• **GIVEN TASK 1**
I need one stretch of the quoted passage verbatim, from "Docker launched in" to "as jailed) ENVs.".

• **QUOTED PASSAGE**
This series of posts will take you all the way from chrooted ENVs to Docker containers and attempt to explain why, while Docker is a great tool, proper packaging of software remains as relevant as ever.
If you’re reading this, you probably already heard of Docker and likely also used it; if not for your own projects then to deploy others’. And so, you may think there’s nothing I could tell you about it that will surprise you.. Let’s find out, shall we? Give it a go, I will try to make it amusing, too:)
If you go to https://en.wikipedia.org/wiki/Docker_(software), the first paragraph you’ll encounter is: “ Docker is a set of platform as a service (PaaS) products that use OS-level virtualization to deliver software in packages called containers.”
Packages called containers?! Eh, let’s take a step back from tech terms and discuss English; Container , as defined by Oxford: “an object for holding or transporting something.”
Yeah, matches my understanding of the word, wouldn’t you agree?
Okay, now the same for Package: “an object or group of objects wrapped in paper or packed in a box.”
Again, fair enough, right?
I hate metaphors but I do like analogies and this one is pretty good so, try this out for size: there’s a container, filled with packages, it sits on the docks in the harbour. At some point, the crew will go in and unpack these packages and, after some processing, they’ll eventually arrive at their different destinations.
Now, is a container the same thing as a package? That’s right, it isn’t. Definitely not in the physical world but as I’ll attempt to explain — not in software, either.
Before we do that, though, let’s give Wikipedia another chance (it deserves it) and see if we can find some interesting paragraphs about Docker that I don’t dispute…
“Containers are isolated from one another and bundle their own software, libraries and configuration files; they can communicate with each other through well-defined channels. Because all of the containers share the services of a single operating system kernel, they use fewer resources than virtual machines.”
See? told you they deserve a chance. This is a good, succinct description of some of the benefits of containers. They indeed have a smaller footprint than VMs and that’s a big plus but I’d like to focus on the isolation bit for a moment. Isolation provides two main advantages:
- Security
- [Relative] Decoupling
Before we go on to explain how Docker helps us with the above, I feel it would be nice to honour what I personally consider its first predecessor — The Chroot.
Docker launched in 2011 and started gaining traction circa 2013 but, long before that, a simpler, widely used UNIX tool gave us the benefits of isolated (often referred to as jailed) ENVs.
So, what’s this chroot
thing, then?
Let’s give Wikipedia some well deserved rest and go to another beloved resource — the man pages.
$ man -k chroot
chroot (2) - change root directory
chroot (8) - run command or interactive shell with special root director
In case you’re not very familiar with man pages, they consist of different sections and since I think this is something that’s useful to know, I’ll list the different sections below:
MANUAL SECTIONS
The standard sections of the manual include:
1 User Commands
2 System Calls
3 C Library Functions
4 Devices and Special Files
5 File Formats and Conventions
6 Games et. al.

• **GIVEN TASK 2**
What is needed is an exact copy of the lines from the line containing "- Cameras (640" to the line containing "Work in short", both lines included, and nothing else. Put them in a Markdown table headed ID and String, one numbered row for each line that is not blank.

• **DATASET EXCERPT**
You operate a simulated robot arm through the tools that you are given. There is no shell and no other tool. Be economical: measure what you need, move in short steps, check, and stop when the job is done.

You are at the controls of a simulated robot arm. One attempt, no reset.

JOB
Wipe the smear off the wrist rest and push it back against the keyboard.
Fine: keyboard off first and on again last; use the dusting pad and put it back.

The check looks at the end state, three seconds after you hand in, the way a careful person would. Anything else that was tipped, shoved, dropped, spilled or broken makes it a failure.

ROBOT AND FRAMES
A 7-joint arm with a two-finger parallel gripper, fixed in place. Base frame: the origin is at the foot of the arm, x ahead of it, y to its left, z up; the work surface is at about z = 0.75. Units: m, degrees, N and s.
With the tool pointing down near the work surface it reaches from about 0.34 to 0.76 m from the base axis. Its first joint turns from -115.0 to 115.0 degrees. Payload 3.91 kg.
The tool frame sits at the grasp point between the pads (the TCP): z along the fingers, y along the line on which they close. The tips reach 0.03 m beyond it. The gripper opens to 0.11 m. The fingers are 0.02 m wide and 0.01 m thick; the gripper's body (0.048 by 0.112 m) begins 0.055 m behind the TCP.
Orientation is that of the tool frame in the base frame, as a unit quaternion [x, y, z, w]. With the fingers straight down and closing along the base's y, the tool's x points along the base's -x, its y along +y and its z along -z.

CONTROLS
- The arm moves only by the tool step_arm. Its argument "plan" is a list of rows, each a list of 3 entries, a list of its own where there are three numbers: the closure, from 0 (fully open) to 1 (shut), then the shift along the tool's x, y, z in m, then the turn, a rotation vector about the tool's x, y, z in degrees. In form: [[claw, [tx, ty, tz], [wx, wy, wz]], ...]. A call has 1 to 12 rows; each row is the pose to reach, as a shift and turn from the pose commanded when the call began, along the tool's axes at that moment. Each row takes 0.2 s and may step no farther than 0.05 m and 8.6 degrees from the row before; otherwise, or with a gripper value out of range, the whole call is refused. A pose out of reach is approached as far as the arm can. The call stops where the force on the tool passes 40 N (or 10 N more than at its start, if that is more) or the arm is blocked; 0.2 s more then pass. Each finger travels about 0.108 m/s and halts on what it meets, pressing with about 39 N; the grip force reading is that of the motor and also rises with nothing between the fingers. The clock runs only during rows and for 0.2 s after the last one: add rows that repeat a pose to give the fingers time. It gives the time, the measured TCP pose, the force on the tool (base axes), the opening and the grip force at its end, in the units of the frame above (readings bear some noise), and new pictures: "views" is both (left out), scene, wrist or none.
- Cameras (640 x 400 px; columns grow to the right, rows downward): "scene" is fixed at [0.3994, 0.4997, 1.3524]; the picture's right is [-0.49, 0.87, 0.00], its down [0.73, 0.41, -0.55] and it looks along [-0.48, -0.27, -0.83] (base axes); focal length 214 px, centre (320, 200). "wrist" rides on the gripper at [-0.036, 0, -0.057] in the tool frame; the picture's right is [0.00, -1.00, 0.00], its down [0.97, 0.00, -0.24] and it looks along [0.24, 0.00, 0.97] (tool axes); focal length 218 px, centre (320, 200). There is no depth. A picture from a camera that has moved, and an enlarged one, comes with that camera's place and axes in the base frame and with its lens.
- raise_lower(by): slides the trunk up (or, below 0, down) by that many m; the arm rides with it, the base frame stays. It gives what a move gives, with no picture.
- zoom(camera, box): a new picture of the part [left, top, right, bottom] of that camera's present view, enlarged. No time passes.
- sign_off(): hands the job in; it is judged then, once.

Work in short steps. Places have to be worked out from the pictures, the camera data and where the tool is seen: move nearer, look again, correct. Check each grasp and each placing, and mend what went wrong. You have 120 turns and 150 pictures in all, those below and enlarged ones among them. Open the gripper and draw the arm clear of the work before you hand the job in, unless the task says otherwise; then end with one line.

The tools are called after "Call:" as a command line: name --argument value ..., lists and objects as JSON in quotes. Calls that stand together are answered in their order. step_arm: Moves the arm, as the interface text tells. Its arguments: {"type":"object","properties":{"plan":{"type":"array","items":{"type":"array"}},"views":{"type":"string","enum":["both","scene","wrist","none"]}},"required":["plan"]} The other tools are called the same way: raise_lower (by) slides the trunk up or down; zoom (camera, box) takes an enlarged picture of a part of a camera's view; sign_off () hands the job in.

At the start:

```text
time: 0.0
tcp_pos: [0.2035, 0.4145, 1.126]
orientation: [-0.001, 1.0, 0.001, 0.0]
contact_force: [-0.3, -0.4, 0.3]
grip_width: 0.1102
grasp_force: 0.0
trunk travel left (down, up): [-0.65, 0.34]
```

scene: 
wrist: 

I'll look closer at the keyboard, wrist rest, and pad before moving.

• **TASK ANSWER 1**
Docker launched in 2011 and started gaining traction circa 2013 but, long before that, a simpler, widely used UNIX tool gave us the benefits of isolated (often referred to as jailed) ENVs.

• **TASK ANSWER 2**
| ID | String |
|---|---|
| 1 | - Cameras (640 x 400 px; columns grow to the right, rows downward): "scene" is fixed at [0.3994, 0.4997, 1.3524]; the picture's right is [-0.49, 0.87, 0.00], its down [0.73, 0.41, -0.55] and it looks along [-0.48, -0.27, -0.83] (base axes); focal length 214 px, centre (320, 200). "wrist" rides on the gripper at [-0.036, 0, -0.057] in the tool frame; the picture's right is [0.00, -1.00, 0.00], its down [0.97, 0.00, -0.24] and it looks along [0.24, 0.00, 0.97] (tool axes); focal length 218 px, centre (320, 200). There is no depth. A picture from a camera that has moved, and an enlarged one, comes with that camera's place and axes in the base frame and with its lens. |
| 2 | - raise_lower(by): slides the trunk up (or, below 0, down) by that many m; the arm rides with it, the base frame stays. It gives what a move gives, with no picture. |
| 3 | - zoom(camera, box): a new picture of the part [left, top, right, bottom] of that camera's present view, enlarged. No time passes. |
| 4 | - sign_off(): hands the job in; it is judged then, once. |
| 5 | Work in short steps. Places have to be worked out from the pictures, the camera data and where the tool is seen: move nearer, look again, correct. Check each grasp and each placing, and mend what went wrong. You have 120 turns and 150 pictures in all, those below and enlarged ones among them. Open the gripper and draw the arm clear of the work before you hand the job in, unless the task says otherwise; then end with one line. |